En vertu du Règlement sur le plan de garantie
des bâtiments résidentiels neufs

(Décret 841-98 du 17 juin 1998, c. B-1.1, r.0.2, Loi sur le bâtiment, Lois refondues du Québec (L.R.Q.), c. B-1.1, Canada)

Organisme d’arbitrage autorisé par la Régie du bâtiment :

Centre canadien d’arbitrage commercial (CCAC)

______________________________________________________________________

 

Entre

PAULETTE ARSENAULT

Et

DANIEL ARSENAULT

Bénéficiaires

Et

9158-0001 Québec Inc., en faillite

Entrepreneur

Et

LA GARANTIE DES BÂTIMENTS RÉSIDENTIELS NEUFS  DE L’APCHQ INC.

Administrateur

 

No dossier Garantie :

130098-1

No dossier CCAC :

S08-200501-NP

Nos dossiers Arbitre :

12 913-23 / 12 913-23-1

______________________________________________________________________

 

SENTENCE ARBITRALE

______________________________________________________________________

 

Arbitre :

Me Jeffrey Edwards

 

 

Pour le Bénéficiaires:

Monsieur Philippe Gauthier

Monsieur Gilbert McNeil

 

 

Pour l’Entrepreneur :

9158-0001 Québec Inc., en faillite

 

 

Pour l’Administrateur :

Me Stéphane Paquette
Savoie Fournier

 

Date de l’audience:

Le 20 octobre 2008

 

 

Date de la décision :

Le 7 novembre 2008

______________________________________________________________________


APRÈS AVOIR PRIS CONNAISSANCE DES PROCÉDURES, ENTENDU LA PREUVE ET Les ARGUMENTS DES parties, le Tribunal d’arbitrage rend la sentence suivante:

 

1. LES FAITS

[1]                Le tribunal d’arbitrage est saisi de deux demandes des Bénéficiaires en remboursement des acomptes versés à l’Entrepreneur dans le cadre de deux promesses de ventes concernant respectivement les unités 20 et 30 des immeubles à construire et à être situés à 1501, rue St-Grégoire, Montréal.

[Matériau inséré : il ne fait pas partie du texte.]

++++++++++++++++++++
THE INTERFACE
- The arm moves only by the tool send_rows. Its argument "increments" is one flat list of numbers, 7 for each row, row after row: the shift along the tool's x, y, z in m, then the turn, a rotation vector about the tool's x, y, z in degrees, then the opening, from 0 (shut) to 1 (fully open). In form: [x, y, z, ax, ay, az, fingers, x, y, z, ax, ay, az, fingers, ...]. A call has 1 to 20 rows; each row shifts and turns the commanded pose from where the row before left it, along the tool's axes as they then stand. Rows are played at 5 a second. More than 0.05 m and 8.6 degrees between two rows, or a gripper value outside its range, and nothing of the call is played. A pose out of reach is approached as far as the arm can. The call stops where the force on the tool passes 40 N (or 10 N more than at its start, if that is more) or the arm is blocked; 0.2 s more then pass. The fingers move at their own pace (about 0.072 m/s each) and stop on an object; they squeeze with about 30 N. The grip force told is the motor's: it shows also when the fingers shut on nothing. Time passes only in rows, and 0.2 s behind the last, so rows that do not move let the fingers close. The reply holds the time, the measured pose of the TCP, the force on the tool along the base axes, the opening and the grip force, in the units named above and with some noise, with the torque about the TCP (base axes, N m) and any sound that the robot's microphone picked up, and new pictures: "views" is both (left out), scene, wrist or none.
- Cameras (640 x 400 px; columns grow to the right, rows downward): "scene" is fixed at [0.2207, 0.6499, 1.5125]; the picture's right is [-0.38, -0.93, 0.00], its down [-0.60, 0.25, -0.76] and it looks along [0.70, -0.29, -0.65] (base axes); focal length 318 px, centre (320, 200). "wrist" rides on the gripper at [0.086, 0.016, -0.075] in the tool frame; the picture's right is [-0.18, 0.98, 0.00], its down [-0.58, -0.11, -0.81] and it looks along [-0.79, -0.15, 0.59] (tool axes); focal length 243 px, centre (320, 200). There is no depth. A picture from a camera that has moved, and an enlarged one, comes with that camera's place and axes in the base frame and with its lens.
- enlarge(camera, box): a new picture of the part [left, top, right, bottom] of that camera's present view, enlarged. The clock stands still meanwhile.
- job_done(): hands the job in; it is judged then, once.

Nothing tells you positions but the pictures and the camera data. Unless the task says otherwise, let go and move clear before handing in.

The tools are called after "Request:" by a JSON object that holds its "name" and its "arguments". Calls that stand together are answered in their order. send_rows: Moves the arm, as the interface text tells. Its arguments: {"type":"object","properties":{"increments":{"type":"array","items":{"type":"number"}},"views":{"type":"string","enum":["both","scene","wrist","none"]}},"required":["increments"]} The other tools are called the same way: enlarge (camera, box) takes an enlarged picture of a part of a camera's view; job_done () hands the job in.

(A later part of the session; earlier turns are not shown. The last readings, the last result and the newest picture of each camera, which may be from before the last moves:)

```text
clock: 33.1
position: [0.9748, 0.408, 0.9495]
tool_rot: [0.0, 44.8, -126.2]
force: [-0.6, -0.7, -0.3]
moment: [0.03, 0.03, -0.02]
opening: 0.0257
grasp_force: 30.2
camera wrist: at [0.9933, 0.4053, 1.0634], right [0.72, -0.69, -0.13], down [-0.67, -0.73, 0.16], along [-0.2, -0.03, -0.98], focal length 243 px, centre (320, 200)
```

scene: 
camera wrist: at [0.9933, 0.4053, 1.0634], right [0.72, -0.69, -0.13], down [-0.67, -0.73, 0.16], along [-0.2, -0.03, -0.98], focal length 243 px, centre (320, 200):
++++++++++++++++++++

[2]                L’Administrateur a refusé les deux demandes des Bénéficiaires pour les motifs identiques que nous examinerons ultérieurement, d’où ces demandes d’arbitrage. Il a été proposé par le soussigné aux parties de réunir les deux demandes pour les fins d’une audition commune, ce à quoi toutes les parties ont accepté.  À l’audition, cette préférence a été reconfirmée par les parties présentes.

[3]                Les deux contrats préliminaires sont intervenus le 11 septembre 2006 (pièce A-2 dans les deux dossiers).  À un moment contemporain, des contrats préliminaires sont intervenus entre les Bénéficiaires, au nom de Les Habitations Pearl Inc. (pièce B-7) et l’Entrepreneur.

[4]                Selon la preuve non contestée, la raison d’être des contrats préliminaires au nom de Les Habitations Pearl Inc. était d’avoir certains avantages fiscaux et les actionnaires de Les Habitations Pearl Inc. sont les Bénéficiaires.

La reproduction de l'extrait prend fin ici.